BTW: None of the standard Japanese rifles had turned down bolt handles.

Dean
 
Every description about this gun makes me beleive it is a drill rifle. Everything on the Japanese drill rifle worked and the barrel was pretty much always smooth bores.
 
There was no "mum" on "rifles" made as training rifles as they were never used by the Emperor's servants (i.e., the Japanese armed forces). Some are marked with the Japanese characters for "Blank Ammunition Only", but none of mine has any receiver ring markings and only one has a serial number (V434) on the left rear side.

Some worn out or obsolete rifles were made into training rifles, but the "mum" was defaced or completely removed and the "Blank Ammunition Only" marking applied to prevent mistakes.

I once tried to have hardness tests run on a training rifle receiver and bolt, but the scale would not go low enough.

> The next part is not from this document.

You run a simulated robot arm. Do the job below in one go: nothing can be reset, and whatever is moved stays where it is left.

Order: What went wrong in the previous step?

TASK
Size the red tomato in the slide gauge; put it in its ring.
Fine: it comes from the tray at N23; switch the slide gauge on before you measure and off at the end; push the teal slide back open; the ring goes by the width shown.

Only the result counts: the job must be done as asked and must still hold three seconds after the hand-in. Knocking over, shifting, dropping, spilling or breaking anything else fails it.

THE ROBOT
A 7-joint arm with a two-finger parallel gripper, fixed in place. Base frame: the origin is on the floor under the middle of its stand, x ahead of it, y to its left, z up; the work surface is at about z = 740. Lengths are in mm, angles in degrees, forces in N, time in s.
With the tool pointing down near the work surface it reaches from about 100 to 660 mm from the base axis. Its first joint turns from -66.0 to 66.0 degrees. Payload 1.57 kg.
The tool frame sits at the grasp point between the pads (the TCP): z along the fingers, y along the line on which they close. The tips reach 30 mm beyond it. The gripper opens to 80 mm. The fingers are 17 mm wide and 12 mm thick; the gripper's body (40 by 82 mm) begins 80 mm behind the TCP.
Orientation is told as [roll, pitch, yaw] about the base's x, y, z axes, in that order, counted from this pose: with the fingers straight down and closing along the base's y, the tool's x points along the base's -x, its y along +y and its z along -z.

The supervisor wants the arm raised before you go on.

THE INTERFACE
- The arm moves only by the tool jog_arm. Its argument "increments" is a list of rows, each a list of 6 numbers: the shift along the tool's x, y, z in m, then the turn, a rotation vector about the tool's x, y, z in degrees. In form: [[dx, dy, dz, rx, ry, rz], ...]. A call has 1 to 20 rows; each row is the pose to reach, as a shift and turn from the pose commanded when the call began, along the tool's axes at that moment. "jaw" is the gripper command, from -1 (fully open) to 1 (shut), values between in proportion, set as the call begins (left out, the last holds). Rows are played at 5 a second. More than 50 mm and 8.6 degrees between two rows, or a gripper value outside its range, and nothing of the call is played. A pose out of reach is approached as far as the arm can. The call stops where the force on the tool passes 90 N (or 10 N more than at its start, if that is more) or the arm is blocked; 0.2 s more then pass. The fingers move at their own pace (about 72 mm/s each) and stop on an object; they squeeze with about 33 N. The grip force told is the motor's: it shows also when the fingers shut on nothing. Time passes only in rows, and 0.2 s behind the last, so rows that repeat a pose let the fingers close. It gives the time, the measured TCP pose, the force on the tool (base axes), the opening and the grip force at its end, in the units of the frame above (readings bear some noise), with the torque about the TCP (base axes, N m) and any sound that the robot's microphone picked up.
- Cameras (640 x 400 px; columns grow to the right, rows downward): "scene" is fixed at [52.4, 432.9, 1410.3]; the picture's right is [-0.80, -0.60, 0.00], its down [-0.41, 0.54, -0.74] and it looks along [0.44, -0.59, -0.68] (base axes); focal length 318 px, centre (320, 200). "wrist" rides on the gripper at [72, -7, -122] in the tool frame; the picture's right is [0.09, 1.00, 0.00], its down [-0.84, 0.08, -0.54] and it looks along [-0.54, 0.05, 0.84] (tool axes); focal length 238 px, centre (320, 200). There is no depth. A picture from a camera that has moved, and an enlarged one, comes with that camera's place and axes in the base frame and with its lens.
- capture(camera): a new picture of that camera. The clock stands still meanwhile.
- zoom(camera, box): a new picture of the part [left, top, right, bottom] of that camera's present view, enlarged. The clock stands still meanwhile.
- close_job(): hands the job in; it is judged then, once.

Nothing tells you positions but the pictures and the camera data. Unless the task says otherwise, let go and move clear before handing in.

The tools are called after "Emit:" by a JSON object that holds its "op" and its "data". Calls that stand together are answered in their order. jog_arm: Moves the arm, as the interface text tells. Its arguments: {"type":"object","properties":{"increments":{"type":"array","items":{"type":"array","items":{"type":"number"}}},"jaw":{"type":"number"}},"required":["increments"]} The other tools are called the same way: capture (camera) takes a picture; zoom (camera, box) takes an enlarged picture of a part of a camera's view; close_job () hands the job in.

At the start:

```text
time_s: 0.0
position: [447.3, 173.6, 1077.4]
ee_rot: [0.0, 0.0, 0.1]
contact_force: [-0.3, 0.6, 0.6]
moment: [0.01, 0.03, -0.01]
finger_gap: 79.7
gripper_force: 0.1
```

As best we could determine, the bolt was about a RC 4 and the receiver a 5, somewhere between stale Swiss and Camembert. Definitely not for live ammo, though the barrels (except for converted real rifles) are so oversize for the 6.5 bullet that there may have been no danger. Training rifles were made only for the 6.5 blank, not for the 7.7.

Jim
 
My buddy never has brought that rifle back over. I believe he lost some interest in it when I told him it was likely a drill rifle. ??

I passed on Jim's info about it and the hardness...It must be back in the rafters now! :D

I apppreciate Jims and you others input on this rifle, thanks.